横浜の「スーパークローン文化財展」

横浜駅に隣接するそごう美術館で「スーパークローン文化財展」が開催されています。これは東京藝術大学で開発された高精度な文化財再現技術で、スーパークローン文化財と呼んでいるのは、最先端のデジタル技術に、人の手わざや感性を取り入れた伝統的な模写技術を駆使しているからです。スーパークローンとしてオリジナルを超越し、新しい価値をそこに創ることは、単なる模写と違い、文化を継承する手段としては最高のものを提供してくれるだろうと察しています。展覧会に並べられた文化財再現作品は、成程素晴らしいものばかりで、丹念な調査を基に緻密に模写された造形に感動を覚えました。テロリストによって破壊されたバーミヤン東大仏の壁画の復元など、シルクロード文化財の再現作品の数々の展示がありました。さらに私が関心を持ったのは、法隆寺釈迦三尊像の再現でした。法隆寺の中で見るお馴染みのアルカイックスマイルの仏像でしたが、再現された像がそごう美術館にありました。ビデオにその鋳造の場面が映し出されていて、職人による工程を見ていると暫し時間を忘れてしまいました。法隆寺金堂壁画の消損前の縮小再現作品では、その神々しい図柄に我を忘れました。
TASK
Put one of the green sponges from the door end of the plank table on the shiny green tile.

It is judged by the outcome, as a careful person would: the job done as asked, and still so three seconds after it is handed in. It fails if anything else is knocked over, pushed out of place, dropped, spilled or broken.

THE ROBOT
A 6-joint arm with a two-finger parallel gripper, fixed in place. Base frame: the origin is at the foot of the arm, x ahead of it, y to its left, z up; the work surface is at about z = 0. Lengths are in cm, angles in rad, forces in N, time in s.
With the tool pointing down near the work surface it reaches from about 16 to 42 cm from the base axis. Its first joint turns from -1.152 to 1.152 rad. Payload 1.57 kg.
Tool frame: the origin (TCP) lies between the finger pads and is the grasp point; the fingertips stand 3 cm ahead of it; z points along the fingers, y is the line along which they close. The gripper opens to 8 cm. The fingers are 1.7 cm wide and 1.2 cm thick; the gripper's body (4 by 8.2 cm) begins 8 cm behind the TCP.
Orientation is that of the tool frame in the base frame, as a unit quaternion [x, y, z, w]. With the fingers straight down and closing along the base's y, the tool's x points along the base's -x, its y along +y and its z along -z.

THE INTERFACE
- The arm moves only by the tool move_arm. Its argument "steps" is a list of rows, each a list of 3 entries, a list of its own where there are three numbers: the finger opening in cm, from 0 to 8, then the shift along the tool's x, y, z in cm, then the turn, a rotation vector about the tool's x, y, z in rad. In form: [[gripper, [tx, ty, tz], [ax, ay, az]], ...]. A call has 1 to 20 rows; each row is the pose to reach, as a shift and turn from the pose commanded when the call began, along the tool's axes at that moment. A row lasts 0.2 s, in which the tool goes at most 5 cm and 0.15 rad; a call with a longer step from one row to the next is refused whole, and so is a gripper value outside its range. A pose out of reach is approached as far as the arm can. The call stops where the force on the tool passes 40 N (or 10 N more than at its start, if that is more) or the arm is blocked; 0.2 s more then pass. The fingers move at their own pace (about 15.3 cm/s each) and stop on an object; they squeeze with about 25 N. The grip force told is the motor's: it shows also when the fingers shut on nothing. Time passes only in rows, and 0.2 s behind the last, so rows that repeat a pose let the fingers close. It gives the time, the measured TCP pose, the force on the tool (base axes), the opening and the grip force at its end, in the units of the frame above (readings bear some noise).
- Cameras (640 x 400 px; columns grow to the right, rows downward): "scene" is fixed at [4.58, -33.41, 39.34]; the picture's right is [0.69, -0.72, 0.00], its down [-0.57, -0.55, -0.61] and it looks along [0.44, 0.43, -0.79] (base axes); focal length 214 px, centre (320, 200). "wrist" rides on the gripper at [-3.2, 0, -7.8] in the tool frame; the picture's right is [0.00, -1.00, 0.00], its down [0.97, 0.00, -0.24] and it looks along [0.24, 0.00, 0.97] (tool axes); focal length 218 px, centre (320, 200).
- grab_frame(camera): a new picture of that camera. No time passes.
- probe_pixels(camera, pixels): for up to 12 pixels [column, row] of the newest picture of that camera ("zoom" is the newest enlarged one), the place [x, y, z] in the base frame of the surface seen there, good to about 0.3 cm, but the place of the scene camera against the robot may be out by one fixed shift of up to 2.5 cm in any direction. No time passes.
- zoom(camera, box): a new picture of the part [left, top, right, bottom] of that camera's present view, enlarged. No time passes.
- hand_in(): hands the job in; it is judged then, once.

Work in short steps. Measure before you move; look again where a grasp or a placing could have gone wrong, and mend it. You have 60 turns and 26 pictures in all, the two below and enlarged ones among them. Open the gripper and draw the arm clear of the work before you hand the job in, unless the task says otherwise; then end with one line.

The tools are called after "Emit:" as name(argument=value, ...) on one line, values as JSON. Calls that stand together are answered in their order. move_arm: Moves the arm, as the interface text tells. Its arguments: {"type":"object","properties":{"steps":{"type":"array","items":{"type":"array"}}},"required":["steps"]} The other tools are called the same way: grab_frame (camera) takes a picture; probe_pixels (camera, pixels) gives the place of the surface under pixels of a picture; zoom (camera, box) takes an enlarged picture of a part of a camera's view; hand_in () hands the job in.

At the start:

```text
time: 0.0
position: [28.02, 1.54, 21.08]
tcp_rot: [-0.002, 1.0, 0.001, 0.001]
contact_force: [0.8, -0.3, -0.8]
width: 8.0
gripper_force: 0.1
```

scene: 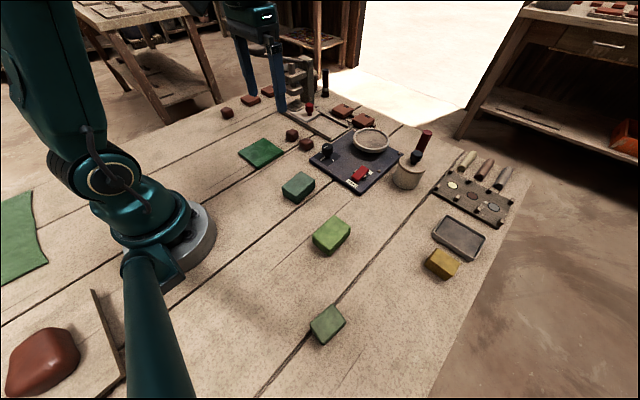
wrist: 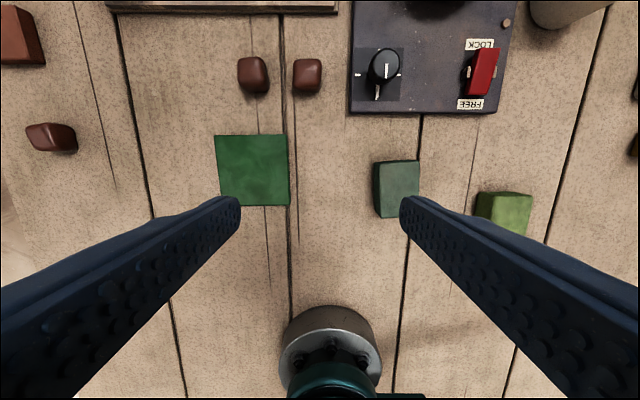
囲いのあった高句麗の「四神図」の展示で、家内はゾクっとしたと言っていましたが、一人ずつ入る小部屋の内部は「朱雀」「玄武」「白虎」「青龍」が四方それぞれの石壁に描かれている状況を、まさにクローンとして再現されていて、私も不思議な感覚を持ちました。昨年訪れた大塚国際美術館のタイル画による名作再現にも驚かされましたが、今後はこうしたスーパークローン文化財の需要はますます高まっていくと考えられます。人類が残した貴重な文化財が、時空を超えて私たちの眼の前に現れる体験は、幸福な瞬間と言えるでしょう。